Pub Date: Dec. 4th, 2018
ISBN: 978-1-61775-672-6
Publisher: Akashic

Ng and Blumberg-Kason defy the fates by presenting a collection of 14 stories—by Chinese tradition, an ominous number—illustrating their city’s dark side.

Very few of these stories document actual crimes. The police are conspicuously absent apart from a brief cameo in Charles Philipp Martin’s “Ticket Home,” the one true caper tale. Sadness and desperation, on the other hand, are in ready supply. In “This Quintessence of Dust,” Marshall Moore chronicles a young man’s sojourn on Cheung Chau, the suicide capital of Hong Kong, a visit that doesn’t end well. Sexual exploitation is a frequent motif, notably in Xu Xi’s moody “TST” and James Tam’s shocking “Phoenix Moon,” although Feng Chi-shun points out that the exploitation works in many directions in “Expensive Tissue Paper.” Ghost stories like editor Ng’s “Ghost of Yulan Past” and Carmen Suen’s “Fourteen” remind readers of the East’s traditional connections with the spiritual.
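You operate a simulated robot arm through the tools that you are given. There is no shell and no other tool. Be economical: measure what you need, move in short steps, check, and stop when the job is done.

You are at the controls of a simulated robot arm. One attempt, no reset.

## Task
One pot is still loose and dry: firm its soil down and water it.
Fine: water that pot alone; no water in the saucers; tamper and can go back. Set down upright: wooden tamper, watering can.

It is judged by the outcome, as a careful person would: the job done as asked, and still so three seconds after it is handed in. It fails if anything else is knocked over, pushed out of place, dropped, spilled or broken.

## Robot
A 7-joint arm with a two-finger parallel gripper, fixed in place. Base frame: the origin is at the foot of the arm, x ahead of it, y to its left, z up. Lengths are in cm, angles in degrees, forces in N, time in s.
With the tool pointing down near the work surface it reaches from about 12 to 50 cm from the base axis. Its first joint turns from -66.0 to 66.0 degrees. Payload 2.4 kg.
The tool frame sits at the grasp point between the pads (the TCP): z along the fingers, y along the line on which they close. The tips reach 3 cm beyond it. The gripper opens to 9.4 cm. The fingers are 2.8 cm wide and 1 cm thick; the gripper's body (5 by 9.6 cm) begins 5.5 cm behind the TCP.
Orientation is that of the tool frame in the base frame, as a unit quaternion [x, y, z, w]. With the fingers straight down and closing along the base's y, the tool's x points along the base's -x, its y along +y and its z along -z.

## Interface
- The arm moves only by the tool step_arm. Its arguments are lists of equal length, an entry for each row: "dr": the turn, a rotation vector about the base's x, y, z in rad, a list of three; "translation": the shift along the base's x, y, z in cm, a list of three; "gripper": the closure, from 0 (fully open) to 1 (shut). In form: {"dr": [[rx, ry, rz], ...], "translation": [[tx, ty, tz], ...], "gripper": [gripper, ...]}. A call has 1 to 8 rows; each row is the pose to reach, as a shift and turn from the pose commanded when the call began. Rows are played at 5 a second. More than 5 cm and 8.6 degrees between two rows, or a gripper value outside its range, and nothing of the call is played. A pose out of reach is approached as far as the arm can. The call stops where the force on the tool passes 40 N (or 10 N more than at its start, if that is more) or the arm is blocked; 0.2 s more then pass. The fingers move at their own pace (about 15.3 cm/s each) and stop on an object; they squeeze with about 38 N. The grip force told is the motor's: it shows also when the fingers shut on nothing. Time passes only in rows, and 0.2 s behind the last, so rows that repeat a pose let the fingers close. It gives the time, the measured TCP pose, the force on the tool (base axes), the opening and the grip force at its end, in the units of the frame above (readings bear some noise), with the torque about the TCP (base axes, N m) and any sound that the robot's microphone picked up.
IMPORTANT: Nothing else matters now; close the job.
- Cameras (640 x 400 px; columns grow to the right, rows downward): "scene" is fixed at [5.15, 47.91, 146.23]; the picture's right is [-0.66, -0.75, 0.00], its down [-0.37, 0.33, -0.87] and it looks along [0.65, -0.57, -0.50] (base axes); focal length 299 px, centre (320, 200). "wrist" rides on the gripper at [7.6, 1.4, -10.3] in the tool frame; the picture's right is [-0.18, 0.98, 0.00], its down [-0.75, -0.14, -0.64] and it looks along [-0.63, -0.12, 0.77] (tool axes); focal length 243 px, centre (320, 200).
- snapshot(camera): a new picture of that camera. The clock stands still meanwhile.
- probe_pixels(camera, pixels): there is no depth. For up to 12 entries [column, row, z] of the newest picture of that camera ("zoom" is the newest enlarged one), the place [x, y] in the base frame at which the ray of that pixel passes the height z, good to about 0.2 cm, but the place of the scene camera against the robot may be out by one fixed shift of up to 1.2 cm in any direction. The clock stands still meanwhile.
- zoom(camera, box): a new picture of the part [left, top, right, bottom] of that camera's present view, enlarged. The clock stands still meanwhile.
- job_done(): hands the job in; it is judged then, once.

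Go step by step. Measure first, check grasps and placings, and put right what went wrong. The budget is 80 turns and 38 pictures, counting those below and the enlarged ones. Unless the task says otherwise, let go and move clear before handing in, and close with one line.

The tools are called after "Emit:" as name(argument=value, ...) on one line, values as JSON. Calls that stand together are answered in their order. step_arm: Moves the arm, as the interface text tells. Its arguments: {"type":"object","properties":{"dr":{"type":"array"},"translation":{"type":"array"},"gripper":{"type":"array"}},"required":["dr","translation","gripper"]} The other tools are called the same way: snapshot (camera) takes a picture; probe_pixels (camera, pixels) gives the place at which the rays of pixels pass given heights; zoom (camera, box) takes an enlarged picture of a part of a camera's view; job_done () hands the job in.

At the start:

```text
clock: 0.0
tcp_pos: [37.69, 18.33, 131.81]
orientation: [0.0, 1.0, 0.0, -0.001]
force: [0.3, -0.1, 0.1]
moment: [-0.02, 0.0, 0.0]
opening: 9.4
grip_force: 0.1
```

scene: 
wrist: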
So do dream stories, including Brittani Sonnenberg’s “The Kamikaze Caves” and Ysabelle Cheung’s “Big Hotel.” But Hong Kong’s ultramodern material side is showcased in Tiffany Hawk’s “You Deserve More,” Christina Liang’s “A View to Die For,” and Rhiannon Jenkins Tsang’s “One Marriage, Two People,” where Hong Kong’s privileged wait in twitchy anticipation of China’s final takeover.

Ng and Blumberg-Kason’s Hong Kong is a city on the brink, haunted by its past but facing an uncertain future. Readers can feel lucky to have such a collection.